*What the task asks*: I need the provided passage continued from the place where it stops.

*Provided passage*:
>> START

INSERTRAKYAT.COM, LANGKAT, – Majelis Hakim Tipikor PN Medan memvonis Alexander Halim alias Akuang dengan hukuman berat, Jum’at, (29/8/2025).
Diketahui, sebelumnya, Brother Akuang dihukum 10 tahun penjara bersama Imran, Kades Tapak Kuda.
Keduanya dinyatakan terbukti merambah 210 hektar Hutan Suaka Margasatwa Karang Gading–Langkat.
Kerugian negara dihitung Rp797,6 miliar dari aspek ekologis dan ekonomi.
Ahli lingkungan Basuki Wasis dan Bambang Hero jadi saksi dalam persidangan.
Hakim M Nazir menegaskan kedua terdakwa terbukti korupsi penguasaan hutan.
Selain penjara, masing-masing didenda Rp1 miliar subsidair tiga bulan.
Akuang diwajibkan membayar uang pengganti Rp797,6 miliar kepada negara.
Jika tidak dibayar, jaksa berhak menyita dan melelang asetnya.

>> END

*Data excerpt*:
>> START

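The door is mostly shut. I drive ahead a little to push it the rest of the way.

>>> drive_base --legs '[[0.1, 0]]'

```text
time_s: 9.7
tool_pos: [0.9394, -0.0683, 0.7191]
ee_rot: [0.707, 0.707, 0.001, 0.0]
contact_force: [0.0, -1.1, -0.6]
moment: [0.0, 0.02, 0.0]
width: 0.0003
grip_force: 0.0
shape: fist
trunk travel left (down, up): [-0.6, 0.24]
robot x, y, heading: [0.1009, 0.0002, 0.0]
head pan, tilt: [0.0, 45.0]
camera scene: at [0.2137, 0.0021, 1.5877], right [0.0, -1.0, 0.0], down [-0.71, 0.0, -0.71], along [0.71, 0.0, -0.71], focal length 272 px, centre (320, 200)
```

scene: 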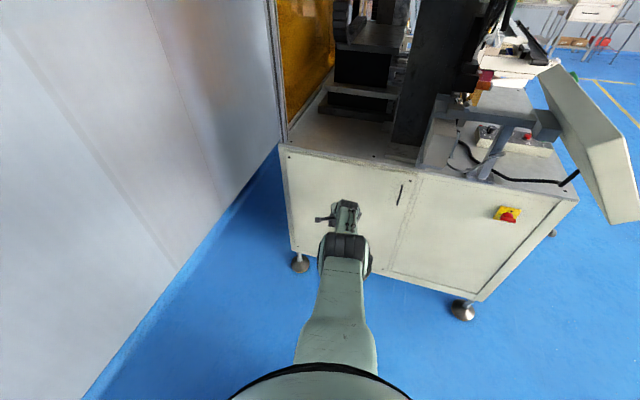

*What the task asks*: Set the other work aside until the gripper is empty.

>> END

*Exercise answer*:
Apabila harta tidak cukup, diganti lima tahun kurungan tambahan.
Vonis hakim lebih ringan dari tuntutan JPU, 15 tahun penjara.
JPU juga menuntut uang pengganti Rp856,8 miliar untuk Akuang.
Dr. Harli Siregar, S.H., M.Hum, Kajati Sumut, menegaskan pihaknya melakukan banding.
Banding tercatat dalam akta resmi PN Tipikor Medan tanggal 15 Agustus.
Meski divonis, Brother Akuang anak emas Hukum +62, kata Rakyat, itu belum ditahan hingga putusan banding selesai.
Sementara itu, Kajari Langkat melalui Kasi Intel Ika Luis Nardo memberi tanggapan datar.
“Masih dalam tahap banding, Bang,” ujarnya lewat pesan singkat.
Kini Rakyat dan publik mempertanyakan mengapa terpidana bebas usai divonis bersalah.
Akuang diduga masih menikmati panen sawit dari lahan sitaan.
Koperasi Sinar Tani Makmur miliknya disebut mengelola lahan tersebut.
Hasil panen sawit bernilai miliaran rupiah diduga masuk kantong pribadi.
Seorang bernama Nardo mengaku tidak tahu soal aktivitas panen di lahan sitaan.
Dia menyebut pengawasan sudah dititipkan ke BKSDA Sumatera Utara.
Namun, peran intelijen Kejaksaan atas objek sitaan dipertanyakan publik.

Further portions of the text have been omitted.